Things are complicated either way.
First, what are the choices?
1) require interleaving MUST be supported by the agent
2) allow interleaving to be supported by the agent,
but just warn that the manager SHOULD NOT interleave
and the agent MAY NOT accept interleaved requests.
3) allow interleaving to be supported by the agent,
based on the '#interleave' capability,
and also warn that the manager SHOULD NOT interleave
and the agent MAY NOT accept interleaved requests.

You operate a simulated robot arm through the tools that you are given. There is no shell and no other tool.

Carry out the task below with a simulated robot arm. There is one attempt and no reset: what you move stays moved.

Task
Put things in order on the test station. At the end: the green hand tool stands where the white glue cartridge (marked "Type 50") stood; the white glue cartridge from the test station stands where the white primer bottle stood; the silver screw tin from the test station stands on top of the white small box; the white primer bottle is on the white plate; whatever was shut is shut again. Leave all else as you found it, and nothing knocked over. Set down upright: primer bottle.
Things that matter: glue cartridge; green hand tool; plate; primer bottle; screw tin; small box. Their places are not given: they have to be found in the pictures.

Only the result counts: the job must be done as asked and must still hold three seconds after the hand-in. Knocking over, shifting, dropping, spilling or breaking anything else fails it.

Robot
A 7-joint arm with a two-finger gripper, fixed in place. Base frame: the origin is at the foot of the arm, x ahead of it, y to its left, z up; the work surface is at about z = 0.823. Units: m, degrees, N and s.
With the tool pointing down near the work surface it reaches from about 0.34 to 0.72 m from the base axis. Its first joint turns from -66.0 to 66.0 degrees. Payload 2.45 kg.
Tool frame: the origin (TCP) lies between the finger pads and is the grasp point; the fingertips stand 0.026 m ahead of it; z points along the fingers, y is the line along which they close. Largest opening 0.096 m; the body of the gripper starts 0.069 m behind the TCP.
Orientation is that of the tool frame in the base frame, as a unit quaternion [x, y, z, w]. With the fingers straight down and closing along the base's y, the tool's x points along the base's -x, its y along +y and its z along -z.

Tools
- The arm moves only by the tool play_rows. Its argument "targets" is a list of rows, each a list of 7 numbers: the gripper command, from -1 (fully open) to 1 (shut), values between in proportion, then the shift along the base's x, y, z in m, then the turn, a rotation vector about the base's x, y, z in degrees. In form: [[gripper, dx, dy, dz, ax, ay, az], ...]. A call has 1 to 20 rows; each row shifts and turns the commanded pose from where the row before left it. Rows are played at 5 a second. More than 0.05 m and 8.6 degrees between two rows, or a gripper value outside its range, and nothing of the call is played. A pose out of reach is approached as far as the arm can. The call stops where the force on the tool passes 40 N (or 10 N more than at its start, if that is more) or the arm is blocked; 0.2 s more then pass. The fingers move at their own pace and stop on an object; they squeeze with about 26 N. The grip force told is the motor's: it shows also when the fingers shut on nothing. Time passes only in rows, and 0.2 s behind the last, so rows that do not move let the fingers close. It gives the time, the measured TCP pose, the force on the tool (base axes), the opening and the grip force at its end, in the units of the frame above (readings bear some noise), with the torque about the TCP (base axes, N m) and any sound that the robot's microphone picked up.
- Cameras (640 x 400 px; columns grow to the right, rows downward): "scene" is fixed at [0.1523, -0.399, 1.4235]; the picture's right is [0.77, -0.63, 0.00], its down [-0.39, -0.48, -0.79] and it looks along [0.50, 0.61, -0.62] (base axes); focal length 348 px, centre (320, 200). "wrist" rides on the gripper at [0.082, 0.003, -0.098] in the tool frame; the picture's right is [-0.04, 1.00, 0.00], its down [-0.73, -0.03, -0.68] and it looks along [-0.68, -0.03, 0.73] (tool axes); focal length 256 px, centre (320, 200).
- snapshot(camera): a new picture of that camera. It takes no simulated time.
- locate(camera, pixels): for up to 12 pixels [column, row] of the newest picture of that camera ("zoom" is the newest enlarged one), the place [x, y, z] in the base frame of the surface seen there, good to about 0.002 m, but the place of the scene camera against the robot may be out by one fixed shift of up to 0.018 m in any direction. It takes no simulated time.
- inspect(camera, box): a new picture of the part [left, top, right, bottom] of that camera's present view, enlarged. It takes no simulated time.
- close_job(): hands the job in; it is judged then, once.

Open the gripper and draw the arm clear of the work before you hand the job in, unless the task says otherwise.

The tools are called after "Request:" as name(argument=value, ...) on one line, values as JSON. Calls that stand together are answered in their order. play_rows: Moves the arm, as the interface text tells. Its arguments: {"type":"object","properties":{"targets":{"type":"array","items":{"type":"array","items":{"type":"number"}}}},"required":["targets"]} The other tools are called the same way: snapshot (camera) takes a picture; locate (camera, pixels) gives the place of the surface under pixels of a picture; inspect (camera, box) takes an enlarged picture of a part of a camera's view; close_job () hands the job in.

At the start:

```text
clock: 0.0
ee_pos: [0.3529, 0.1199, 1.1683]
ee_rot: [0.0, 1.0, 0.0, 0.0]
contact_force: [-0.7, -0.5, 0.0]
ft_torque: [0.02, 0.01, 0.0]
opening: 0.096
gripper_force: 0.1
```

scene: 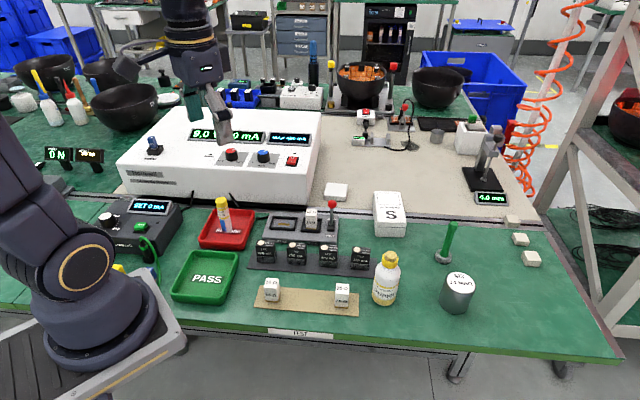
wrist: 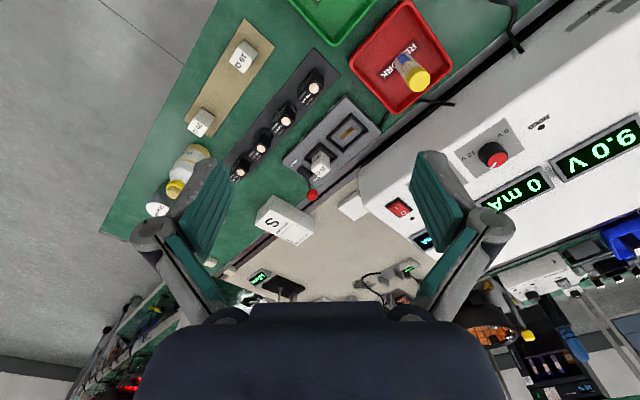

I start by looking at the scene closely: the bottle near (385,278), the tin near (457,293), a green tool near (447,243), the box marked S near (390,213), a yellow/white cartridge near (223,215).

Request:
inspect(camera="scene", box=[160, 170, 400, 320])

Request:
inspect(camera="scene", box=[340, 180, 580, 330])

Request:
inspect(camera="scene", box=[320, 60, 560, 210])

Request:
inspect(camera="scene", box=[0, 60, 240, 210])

4) require interleaving MUST NOT be supported by the agent
- what happens when the manager sends an <rpc> anyway?
a) close session
b) ignore request
c) send operation-failed response
What are the benefits?
There obvious benefit from allowing interleaving,
if you believe sessions are expensive -- it saves an extra session
on both the manager and the agent.
The real benefit is that <close-session> is a the cleanest way
to terminate sessions, and it should be used in all modes.
The <kill-session> and drop connection methods are both bad ideas.
It would also be a HUGE CLR to forbid interleaving completely.
In the future, some new feature will come up that will make it
clear the agent should never be in a mode it MUST stop listening
to all input from the client. It will be clear then (if not now)
that this is a really bad idea.
So what are the benefits of forbidding interleaving completely,
and what happens if the manager sends an <rpc> anyway?
I submitted the same comment as Dave in trac, but it seems that there
is no email about updates to trac issues.